[START OF Raw data]

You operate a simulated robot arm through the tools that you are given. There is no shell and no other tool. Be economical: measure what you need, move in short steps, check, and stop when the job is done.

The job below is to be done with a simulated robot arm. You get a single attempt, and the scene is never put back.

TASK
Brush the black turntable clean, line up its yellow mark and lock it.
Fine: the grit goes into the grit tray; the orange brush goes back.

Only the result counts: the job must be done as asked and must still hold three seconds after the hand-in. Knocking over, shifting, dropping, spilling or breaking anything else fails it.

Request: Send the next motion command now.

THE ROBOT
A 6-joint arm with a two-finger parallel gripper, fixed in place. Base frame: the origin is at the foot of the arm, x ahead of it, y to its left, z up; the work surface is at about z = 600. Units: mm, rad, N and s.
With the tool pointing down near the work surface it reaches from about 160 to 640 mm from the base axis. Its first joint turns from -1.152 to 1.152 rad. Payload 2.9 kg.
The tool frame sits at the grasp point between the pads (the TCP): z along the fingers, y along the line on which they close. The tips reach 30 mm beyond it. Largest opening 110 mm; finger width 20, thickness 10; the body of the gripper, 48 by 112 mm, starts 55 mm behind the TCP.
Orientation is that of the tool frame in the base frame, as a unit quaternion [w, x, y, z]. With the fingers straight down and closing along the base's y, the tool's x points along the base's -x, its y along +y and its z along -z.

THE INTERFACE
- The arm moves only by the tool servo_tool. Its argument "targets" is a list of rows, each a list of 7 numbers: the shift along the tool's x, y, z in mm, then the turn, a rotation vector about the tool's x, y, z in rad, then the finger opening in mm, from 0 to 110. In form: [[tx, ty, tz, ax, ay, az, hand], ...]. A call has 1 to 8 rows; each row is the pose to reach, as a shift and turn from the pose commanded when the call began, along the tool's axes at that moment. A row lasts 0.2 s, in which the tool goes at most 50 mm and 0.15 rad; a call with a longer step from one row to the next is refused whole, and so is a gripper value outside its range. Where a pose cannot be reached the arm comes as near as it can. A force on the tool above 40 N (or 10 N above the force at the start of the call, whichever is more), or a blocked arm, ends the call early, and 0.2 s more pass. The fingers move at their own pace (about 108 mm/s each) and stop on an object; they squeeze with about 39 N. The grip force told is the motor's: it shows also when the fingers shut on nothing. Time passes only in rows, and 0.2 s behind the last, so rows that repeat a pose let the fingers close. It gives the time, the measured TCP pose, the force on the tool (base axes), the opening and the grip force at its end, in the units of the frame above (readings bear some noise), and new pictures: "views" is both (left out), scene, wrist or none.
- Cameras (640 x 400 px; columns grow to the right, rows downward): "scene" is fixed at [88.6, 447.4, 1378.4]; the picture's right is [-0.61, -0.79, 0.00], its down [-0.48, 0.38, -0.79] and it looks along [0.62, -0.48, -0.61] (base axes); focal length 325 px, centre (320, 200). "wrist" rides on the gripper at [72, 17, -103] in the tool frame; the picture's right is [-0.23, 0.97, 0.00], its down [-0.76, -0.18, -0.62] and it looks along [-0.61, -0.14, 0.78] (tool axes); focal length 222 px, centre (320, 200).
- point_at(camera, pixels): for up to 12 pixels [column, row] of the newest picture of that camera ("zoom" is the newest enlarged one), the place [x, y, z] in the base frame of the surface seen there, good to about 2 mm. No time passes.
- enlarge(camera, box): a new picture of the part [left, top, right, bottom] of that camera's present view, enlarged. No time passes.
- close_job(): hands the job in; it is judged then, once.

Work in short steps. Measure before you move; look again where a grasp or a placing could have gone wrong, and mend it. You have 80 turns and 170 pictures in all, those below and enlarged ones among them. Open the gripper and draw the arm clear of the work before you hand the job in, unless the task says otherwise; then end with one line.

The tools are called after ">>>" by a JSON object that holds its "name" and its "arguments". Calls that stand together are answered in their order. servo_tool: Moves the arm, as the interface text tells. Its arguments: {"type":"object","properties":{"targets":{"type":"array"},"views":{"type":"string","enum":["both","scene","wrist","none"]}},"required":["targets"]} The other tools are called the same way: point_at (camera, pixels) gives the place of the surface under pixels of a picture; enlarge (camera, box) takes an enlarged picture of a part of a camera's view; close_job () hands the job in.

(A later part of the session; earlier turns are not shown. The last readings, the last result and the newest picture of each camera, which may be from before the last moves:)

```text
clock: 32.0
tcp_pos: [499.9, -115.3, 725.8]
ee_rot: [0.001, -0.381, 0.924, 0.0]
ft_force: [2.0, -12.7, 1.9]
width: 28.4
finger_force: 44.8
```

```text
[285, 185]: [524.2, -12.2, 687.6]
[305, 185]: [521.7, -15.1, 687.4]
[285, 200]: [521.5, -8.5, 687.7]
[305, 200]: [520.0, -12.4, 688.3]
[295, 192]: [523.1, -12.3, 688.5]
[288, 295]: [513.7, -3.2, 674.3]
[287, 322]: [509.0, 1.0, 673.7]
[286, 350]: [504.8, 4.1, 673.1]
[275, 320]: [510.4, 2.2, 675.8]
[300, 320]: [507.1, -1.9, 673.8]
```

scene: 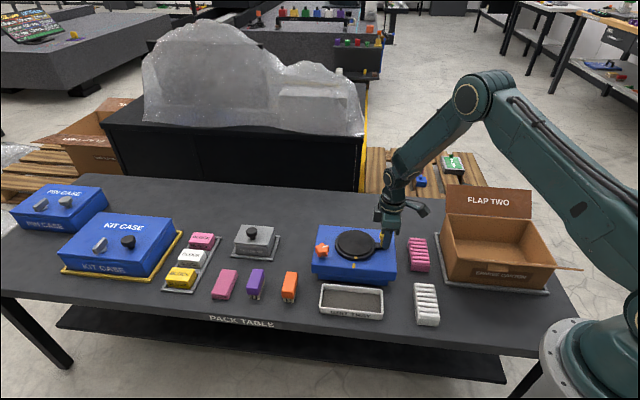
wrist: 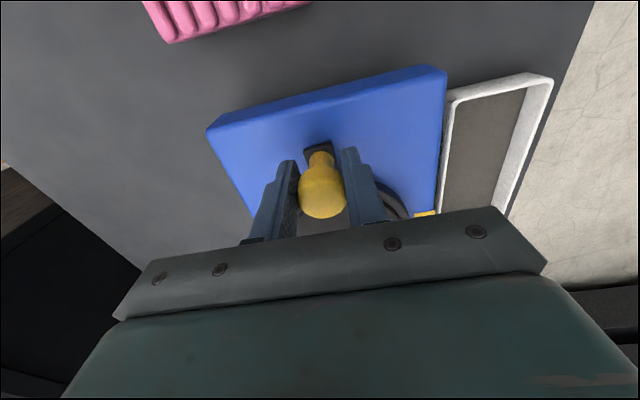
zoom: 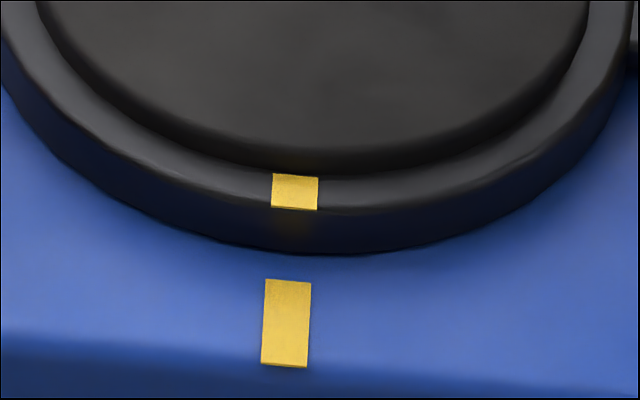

[END OF Raw data]
[START OF Quoted text]

Например, одно дело, скажем, в феодальной системе класс аристократов, который себя активно наглядно манифестирует - «именно потому, что мы благородное по рождению, мы будем всё решать». В этой ситуации имеется возможность полемики, когда, например, появляется какое-то третье сословие, задающее вопрос: «Почему это вы будете всё решать? Вы ничего не умеете, кроме как на балу плясать, да на лошадях скакать. А мы строим фабрики и заводы, накапливаем капиталы, открываем другие страны. Почему мы не должны участвовать в решении вопросов?»
Сейчас, что страшно, всё больше и больше усиливается процесс, когда элиты прибегают к способам власти скрытой - крипторитм. То, что мы видим на примере нынешнего либерального мира - это давно не государственное правительство и даже не международные организации. Сейчас подчас всё решают люди, которых никто не избирал, никто не назначал, да чаще всего и даже просто никто не знает. Ну например, со дня учреждения в 1927 году ни разу не публиковался состав акционеров Федерального резервного банка США, который является частным предприятием. А ведь эти люди решают, сколько будет ещё напечатано долларов, то есть активно влияют на мировую политику. И эта схема становится всё более используемой в рамках либерального проекта. Этот термин вообще насквозь фальшив, поскольку реально направлен не на максимальный, а наоборот, минимальный допуск извне участников принятия решений, вопреки всем традиционно существовавшим интерпретациям слова «либерализм». И, кстати, как сказано в одной книжке, которую мы скоро выпустим - совершенно не важно, являются ли «Протоколы Сионских мудрецов» подлинным документом или это фальшивка, сфабрикованная царской охранкой, подлинность «Протоколов» уже неважна потому, что мировые элиты действуют в точном соответствии с этими «протоколами» (смеётся - прим. ред.).
Система - это в той или иной степени заговор, если мы понимаем под заговором соглашение о недопущении в этот закрытый круг лиц.
ДР: Вы себя к какому лагерю относите: либерал, левый, традиционалист?
ИК: Самыми притягательными для меня идеями организации - хотя я понимаю их малую реализуемость в современном мире - являются идеи раннего американского индивидуалистического либерализма, предшествующего непосредственно американской революции. Это идея о том, что группа свободных граждан, свободно собравшаяся на свободной территории, полномочна сама вырабатывать законы, по которым им надлежит жить. Другое дело, что я считаю эти идеи нежизнеспособными в современных условиях - экономических, социальных. После краха идеи о лёгком и быстром завоевании Космоса, эта идея о возможности самоорганизации групп на свободных территориях, выглядит утопичной в силу отсутствия свободных территорий. Поэтому для меня это - утопическая мечта. Утопия о том, что могут существовать какие-то общины, которые решают всё сами при минимальном вмешательстве манипулятивного отчуждающего постороннего к их нуждам потенциально конспирологического государства, которое находится во власти какой-то узурпирующей группировки - хорошо если явной, а ещё хуже, если криптоэлиты.

[END OF Quoted text]

▶ [Actions to take]
[A] Repeat the span of the quoted text whose first words are "Система - это" and whose last words are "либерал, левый, традиционалист?".
[B] Pick up the quoted text at the point where it stops and go on.

▶ [Answers for this exercise]
[A]
Система - это в той или иной степени заговор, если мы понимаем под заговором соглашение о недопущении в этот закрытый круг лиц.
ДР: Вы себя к какому лагерю относите: либерал, левый, традиционалист?

[B]
У меня всегда было тяготение к этому дискурсу, хотя у меня сложная этическая философия, на формирование которой влияло и радикальное христианство, а частично и левый дискурс - макрсистский. Я затрудняюсь с точным самопозиционированием. Я предпочитаю жить в ожидании появления идеологии, которая меня полностью удовлетворит. Но я считаю, что традиционные политические дискурсы в определённой степени исчерпаны. Требуется их радикальное переосмысление, чтобы мы смогли заговорить на языке нового времени. Требуется синтез всего положительного, что было в этих дискурсах, чтобы дать новый источник сопротивления внутри человечества в целом и внутри отдельных его частей.
Сейчас мы живём в эпоху кризиса глобальных задач. Нынешние традиционалистские задачи оборачиваются формой, что мы видим постоянно. Если мы берём религиозный традиционализм и фундаментализм, если мы берём политический фундаментализм левый, или правый - они все немного грешат пороком возвращения в прошлое в таком стиле: когда-то было «зашебись хорошо», и туда надо вернуться, чтобы вернуть это «зашебись хорошо», стереть всё то историческое время, которое прошло между «сейчас» и «золотым веком» и т.п. Все они очень часто грешат ретроспекцией. Мне кажется, что когда человечество заходит в кризисную ситуацию, то вектор прорыва должен быть направлен вперёд - не ретроспективный, а футурологический исход. Это должен быть модернизующий проект, даже если он отчасти использует исторические прецеденты и элементы «золотого века», но всё равно должен понимать, что эти модели «золотого века» в новых условиях должны быть отстроены по новому.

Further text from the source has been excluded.